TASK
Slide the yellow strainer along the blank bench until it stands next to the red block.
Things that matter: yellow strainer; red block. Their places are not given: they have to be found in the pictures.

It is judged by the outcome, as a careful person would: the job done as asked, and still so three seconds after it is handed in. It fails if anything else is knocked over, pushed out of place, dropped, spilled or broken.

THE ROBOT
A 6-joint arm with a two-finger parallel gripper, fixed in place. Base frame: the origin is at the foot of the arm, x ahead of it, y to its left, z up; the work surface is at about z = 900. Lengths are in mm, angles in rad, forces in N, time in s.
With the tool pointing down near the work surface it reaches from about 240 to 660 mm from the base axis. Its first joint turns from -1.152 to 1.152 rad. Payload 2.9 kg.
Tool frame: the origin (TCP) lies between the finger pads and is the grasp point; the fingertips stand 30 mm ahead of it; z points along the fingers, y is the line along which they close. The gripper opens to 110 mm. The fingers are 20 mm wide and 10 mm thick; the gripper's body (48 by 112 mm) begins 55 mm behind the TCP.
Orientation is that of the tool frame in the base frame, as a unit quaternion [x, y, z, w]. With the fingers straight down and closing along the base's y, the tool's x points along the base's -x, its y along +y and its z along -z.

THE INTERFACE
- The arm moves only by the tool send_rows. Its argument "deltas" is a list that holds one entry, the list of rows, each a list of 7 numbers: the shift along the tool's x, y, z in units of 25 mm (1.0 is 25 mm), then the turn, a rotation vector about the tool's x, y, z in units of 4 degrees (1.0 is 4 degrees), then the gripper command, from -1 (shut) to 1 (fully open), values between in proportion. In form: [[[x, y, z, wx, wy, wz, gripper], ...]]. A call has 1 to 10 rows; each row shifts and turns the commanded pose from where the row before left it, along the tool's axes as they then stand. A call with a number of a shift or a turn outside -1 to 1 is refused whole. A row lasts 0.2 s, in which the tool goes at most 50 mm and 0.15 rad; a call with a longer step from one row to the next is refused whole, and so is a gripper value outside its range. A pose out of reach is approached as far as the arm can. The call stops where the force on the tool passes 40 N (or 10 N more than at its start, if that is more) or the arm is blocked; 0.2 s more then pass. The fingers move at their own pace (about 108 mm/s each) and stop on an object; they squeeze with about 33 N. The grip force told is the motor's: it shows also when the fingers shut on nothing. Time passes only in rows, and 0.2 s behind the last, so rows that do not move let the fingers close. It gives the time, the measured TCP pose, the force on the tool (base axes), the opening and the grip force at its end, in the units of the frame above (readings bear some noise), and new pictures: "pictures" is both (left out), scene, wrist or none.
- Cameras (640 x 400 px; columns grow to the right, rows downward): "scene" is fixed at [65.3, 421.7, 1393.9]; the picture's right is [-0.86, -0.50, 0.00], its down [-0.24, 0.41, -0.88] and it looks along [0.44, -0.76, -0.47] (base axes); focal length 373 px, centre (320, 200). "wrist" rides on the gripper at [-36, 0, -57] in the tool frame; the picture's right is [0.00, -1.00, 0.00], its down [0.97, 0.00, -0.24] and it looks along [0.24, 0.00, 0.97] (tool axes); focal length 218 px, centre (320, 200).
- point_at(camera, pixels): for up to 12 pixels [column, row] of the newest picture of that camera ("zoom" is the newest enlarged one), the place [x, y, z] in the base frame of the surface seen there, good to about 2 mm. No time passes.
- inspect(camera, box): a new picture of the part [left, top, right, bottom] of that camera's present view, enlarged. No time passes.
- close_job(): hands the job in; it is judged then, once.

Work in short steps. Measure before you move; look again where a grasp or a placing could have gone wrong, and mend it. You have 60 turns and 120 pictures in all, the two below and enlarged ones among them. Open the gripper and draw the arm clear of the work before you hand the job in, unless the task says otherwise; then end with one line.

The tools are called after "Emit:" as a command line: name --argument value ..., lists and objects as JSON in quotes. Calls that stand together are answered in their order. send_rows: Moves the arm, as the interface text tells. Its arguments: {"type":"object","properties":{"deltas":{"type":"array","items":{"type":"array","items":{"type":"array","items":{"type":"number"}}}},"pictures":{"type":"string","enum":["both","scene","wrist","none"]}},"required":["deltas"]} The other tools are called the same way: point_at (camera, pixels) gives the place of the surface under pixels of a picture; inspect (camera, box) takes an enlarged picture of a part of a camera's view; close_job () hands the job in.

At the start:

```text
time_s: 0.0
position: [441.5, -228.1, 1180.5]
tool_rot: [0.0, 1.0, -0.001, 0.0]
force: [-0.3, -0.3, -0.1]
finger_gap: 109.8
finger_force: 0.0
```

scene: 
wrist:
::::::::
**Problem**
Retype the portion of the data above that starts on the line with "It is judged by" and finishes on the line with "A 6-joint arm", including both of those lines.

**The result**
It is judged by the outcome, as a careful person would: the job done as asked, and still so three seconds after it is handed in. It fails if anything else is knocked over, pushed out of place, dropped, spilled or broken.

THE ROBOT
A 6-joint arm with a two-finger parallel gripper, fixed in place. Base frame: the origin is at the foot of the arm, x ahead of it, y to its left, z up; the work surface is at about z = 900. Lengths are in mm, angles in rad, forces in N, time in s.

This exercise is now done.